Tuesday, February 11, 2014
What Went Wrong, What Went Wrong, What The Heck Went Wrong.
As I said on my facebook page, nobody takes missing a forecast harder than I do. No snow forecast is going to be absolutely perfect and this one was nowhere close to being right and for that, I'M VERY SORRY. There are many lessons learned this week which will be used in the future.
So what happened? Where do I begin with that question? For quite awhile, all the guidance we use to formulate a forecast pointed towards a significant winter weather event for much of our viewing area. It's hard to ignore when that data says several inches of snow. The National Weather Service office in North Little Rock issued a winter storm watch too and I completely agreed with that given the information at the time.
If you look at previous blog posts, I talked about the models having troubles resolving each wave of energy coming off the Pacific Ocean. Would it comes out in separate waves or maybe come together with another piece of energy to combine for a bigger storm?
Models are only as good as the data you put into them. These small pieces of energy flying over open water can only be sampled using satellites so all the parameters are estimated without true measurements. This adds uncertainty. Once these systems move ashore, they can get better sampled using weather balloons launched twice a day at weather service offices around the country. Theoretically, this is when the forecast should improve.

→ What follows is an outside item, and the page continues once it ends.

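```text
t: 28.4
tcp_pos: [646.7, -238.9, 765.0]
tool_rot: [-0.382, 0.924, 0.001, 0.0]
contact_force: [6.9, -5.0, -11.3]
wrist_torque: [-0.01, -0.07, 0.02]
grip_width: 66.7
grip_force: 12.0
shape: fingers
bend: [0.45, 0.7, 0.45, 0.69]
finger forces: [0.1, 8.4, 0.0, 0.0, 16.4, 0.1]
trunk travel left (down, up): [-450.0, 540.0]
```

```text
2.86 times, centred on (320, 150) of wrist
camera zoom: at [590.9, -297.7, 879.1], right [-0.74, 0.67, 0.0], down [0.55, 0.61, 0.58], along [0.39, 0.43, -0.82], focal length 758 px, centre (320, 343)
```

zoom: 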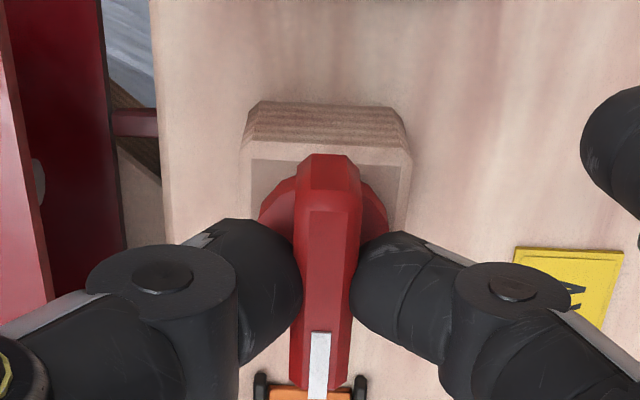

Let's go back to last Sunday. The data all of the sudden started to shift indicating less moisture and changing the timing as well. The swath of snow with a disturbance we were expecting across west central through central and east central Arkansas looked less and less impressive. One of the models, NAM, even went so far as to show NOTHING. You might remember my Sunday night broadcast when I said that winter storm watch may get "adjusted" and I mentioned a great deal of uncertainty has entered the forecast after the modeling indicated some agreement in previous runs. This is a higher resolution short term model (NAM) which has not performed well lately, but it turned out to do a better job with this situation. That piece of upper level energy was clearly seen Monday night dumping significant amounts of snow across Kansas and Oklahoma and was traveling towards Arkansas. However, the guidance insisted it would fade and indeed it did. What's left of that is over northern Arkansas this morning with very light snow flurries.
The models then started to key in on another wave of moisture Tuesday afternoon and night over southern Arkansas and that still has the possibility to bring some icing there, but this will really increase east of the state. Those two waves of moisture I talked about above will come together and produce a very significant eastern United States winter storm over the next few days. So if you have travel plans, beware of that. You're going to see a ton of news reports out of that region. Atlanta, GA could end up with another big storm!
Once again, I'm very sorry. That's the nature of weather forecasting. We have had a very good run so far this winter forecasting the onslaught of cold, snow, and ice. We got this one storm (or lack of) wrong. "Onward through the fog" as my mentor always told me. It's time to get back to work and move on. Thanks!